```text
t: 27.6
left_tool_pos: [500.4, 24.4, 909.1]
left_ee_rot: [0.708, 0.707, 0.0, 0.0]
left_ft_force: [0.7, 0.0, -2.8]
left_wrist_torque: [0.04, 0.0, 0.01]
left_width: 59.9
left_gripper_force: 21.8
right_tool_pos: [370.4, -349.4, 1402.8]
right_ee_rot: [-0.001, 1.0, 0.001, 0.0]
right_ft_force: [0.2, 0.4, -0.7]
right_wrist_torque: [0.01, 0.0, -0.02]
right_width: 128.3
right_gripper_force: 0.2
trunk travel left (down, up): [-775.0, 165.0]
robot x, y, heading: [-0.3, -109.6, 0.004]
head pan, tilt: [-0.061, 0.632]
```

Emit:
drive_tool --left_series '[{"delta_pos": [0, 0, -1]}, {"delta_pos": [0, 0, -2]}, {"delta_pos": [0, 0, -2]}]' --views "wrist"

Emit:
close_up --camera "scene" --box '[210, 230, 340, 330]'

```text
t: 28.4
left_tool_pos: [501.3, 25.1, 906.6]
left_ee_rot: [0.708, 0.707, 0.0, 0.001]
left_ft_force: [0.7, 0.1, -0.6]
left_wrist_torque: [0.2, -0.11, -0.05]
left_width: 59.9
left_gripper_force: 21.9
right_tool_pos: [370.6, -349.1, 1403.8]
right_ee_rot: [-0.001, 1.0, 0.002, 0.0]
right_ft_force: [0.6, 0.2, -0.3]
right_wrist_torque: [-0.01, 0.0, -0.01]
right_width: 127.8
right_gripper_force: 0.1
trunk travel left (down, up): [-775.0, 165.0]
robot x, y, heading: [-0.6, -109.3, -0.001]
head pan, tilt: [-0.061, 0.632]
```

* [EXERCISE OBJECTIVE]: All the data must be duplicated exactly, with nothing added or removed. Format the lines as a JSON array of strings and drop empty lines.

* [ANSWER TO THE EXERCISE]:
[
  "```text",
  "t: 27.6",
  "left_tool_pos: [500.4, 24.4, 909.1]",
  "left_ee_rot: [0.708, 0.707, 0.0, 0.0]",
  "left_ft_force: [0.7, 0.0, -2.8]",
  "left_wrist_torque: [0.04, 0.0, 0.01]",
  "left_width: 59.9",
  "left_gripper_force: 21.8",
  "right_tool_pos: [370.4, -349.4, 1402.8]",
  "right_ee_rot: [-0.001, 1.0, 0.001, 0.0]",
  "right_ft_force: [0.2, 0.4, -0.7]",
  "right_wrist_torque: [0.01, 0.0, -0.02]",
  "right_width: 128.3",
  "right_gripper_force: 0.2",
  "trunk travel left (down, up): [-775.0, 165.0]",
  "robot x, y, heading: [-0.3, -109.6, 0.004]",
  "head pan, tilt: [-0.061, 0.632]",
  "```",
  "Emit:",
  "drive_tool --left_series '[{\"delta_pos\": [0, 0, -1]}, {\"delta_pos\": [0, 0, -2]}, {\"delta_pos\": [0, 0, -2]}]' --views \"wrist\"",
  "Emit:",
  "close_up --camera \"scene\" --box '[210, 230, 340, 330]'",
  "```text",
  "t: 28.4",
  "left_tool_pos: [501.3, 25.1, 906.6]",
  "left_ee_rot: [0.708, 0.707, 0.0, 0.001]",
  "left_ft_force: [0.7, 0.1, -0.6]",
  "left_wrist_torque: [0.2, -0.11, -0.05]",
  "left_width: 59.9",
  "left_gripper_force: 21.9",
  "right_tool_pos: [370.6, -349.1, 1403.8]",
  "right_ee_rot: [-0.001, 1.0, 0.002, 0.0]",
  "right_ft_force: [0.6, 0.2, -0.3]",
  "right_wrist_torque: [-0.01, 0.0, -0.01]",
  "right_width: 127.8",
  "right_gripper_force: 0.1",
  "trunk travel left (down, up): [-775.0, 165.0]",
  "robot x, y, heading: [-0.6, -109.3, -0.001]",
  "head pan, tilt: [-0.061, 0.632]",
  "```"
]